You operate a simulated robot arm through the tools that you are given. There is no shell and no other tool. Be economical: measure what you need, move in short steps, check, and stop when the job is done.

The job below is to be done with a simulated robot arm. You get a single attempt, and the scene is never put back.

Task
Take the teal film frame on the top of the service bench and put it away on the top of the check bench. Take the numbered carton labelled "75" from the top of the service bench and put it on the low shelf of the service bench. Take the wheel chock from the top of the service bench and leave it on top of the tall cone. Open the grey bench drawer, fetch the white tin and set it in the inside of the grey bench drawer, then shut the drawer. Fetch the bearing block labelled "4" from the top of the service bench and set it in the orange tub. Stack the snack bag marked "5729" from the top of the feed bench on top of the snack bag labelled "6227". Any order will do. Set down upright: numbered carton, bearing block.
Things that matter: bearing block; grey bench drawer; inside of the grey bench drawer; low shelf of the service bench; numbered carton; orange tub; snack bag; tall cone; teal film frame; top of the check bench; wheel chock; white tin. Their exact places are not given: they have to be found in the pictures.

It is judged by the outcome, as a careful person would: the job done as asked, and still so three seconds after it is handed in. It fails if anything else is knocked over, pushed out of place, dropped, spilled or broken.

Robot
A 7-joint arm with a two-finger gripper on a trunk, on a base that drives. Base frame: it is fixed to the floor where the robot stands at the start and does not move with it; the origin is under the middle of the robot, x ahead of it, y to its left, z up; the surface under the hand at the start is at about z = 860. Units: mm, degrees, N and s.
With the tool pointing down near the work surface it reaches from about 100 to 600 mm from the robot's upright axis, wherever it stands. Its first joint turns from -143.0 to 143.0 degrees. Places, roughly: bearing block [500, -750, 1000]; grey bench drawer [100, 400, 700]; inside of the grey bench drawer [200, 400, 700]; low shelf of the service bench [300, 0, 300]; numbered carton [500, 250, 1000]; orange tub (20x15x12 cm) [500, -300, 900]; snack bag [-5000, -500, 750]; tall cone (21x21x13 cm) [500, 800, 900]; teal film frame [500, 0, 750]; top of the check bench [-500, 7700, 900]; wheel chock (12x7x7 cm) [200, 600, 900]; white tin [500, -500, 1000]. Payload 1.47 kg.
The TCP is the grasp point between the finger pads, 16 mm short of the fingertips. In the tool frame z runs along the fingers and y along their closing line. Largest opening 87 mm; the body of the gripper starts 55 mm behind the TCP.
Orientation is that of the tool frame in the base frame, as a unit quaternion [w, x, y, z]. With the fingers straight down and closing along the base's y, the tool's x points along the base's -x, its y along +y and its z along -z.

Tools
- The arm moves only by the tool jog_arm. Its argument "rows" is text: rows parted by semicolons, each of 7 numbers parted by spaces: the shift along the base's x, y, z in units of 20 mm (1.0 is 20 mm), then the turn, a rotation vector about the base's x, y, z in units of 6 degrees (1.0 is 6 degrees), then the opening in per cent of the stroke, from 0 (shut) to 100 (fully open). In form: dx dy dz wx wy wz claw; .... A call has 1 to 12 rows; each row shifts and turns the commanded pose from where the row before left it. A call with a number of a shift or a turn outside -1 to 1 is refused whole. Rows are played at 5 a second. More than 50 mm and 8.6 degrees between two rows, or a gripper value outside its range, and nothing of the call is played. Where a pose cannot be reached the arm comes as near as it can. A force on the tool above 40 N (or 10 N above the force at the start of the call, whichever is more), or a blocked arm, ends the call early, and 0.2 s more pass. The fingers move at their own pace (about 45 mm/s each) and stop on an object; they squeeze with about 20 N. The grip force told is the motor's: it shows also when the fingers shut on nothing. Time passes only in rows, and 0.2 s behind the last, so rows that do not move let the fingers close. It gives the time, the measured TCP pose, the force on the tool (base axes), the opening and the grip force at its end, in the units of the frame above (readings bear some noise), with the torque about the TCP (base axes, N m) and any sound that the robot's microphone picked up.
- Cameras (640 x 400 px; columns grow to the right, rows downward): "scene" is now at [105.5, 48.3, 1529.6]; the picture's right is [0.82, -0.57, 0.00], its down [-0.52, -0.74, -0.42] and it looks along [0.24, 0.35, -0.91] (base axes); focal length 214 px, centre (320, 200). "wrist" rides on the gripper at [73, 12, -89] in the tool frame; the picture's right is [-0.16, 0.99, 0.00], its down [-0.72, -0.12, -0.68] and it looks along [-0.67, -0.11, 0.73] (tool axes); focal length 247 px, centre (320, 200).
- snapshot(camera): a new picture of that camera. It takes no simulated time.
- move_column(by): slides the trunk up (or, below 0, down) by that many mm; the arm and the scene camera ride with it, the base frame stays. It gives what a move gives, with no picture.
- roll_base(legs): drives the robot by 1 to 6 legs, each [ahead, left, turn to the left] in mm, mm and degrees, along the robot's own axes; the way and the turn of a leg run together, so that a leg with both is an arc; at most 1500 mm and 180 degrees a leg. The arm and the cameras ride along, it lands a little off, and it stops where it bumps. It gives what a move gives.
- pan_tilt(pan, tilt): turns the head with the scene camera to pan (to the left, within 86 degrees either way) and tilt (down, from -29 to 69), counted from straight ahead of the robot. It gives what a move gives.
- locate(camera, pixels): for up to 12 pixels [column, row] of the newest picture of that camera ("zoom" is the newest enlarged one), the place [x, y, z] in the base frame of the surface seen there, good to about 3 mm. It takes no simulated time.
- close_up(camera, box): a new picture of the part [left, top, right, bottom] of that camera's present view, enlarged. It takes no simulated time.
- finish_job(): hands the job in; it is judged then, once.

-=-=-=-=-

▶ **EXERCISE DESCRIPTION**: Copy out every line of the data that includes "below".

▶ **CORRECT RESPONSE**:
The job below is to be done with a simulated robot arm. You get a single attempt, and the scene is never put back.
- move_column(by): slides the trunk up (or, below 0, down) by that many mm; the arm and the scene camera ride with it, the base frame stays. It gives what a move gives, with no picture.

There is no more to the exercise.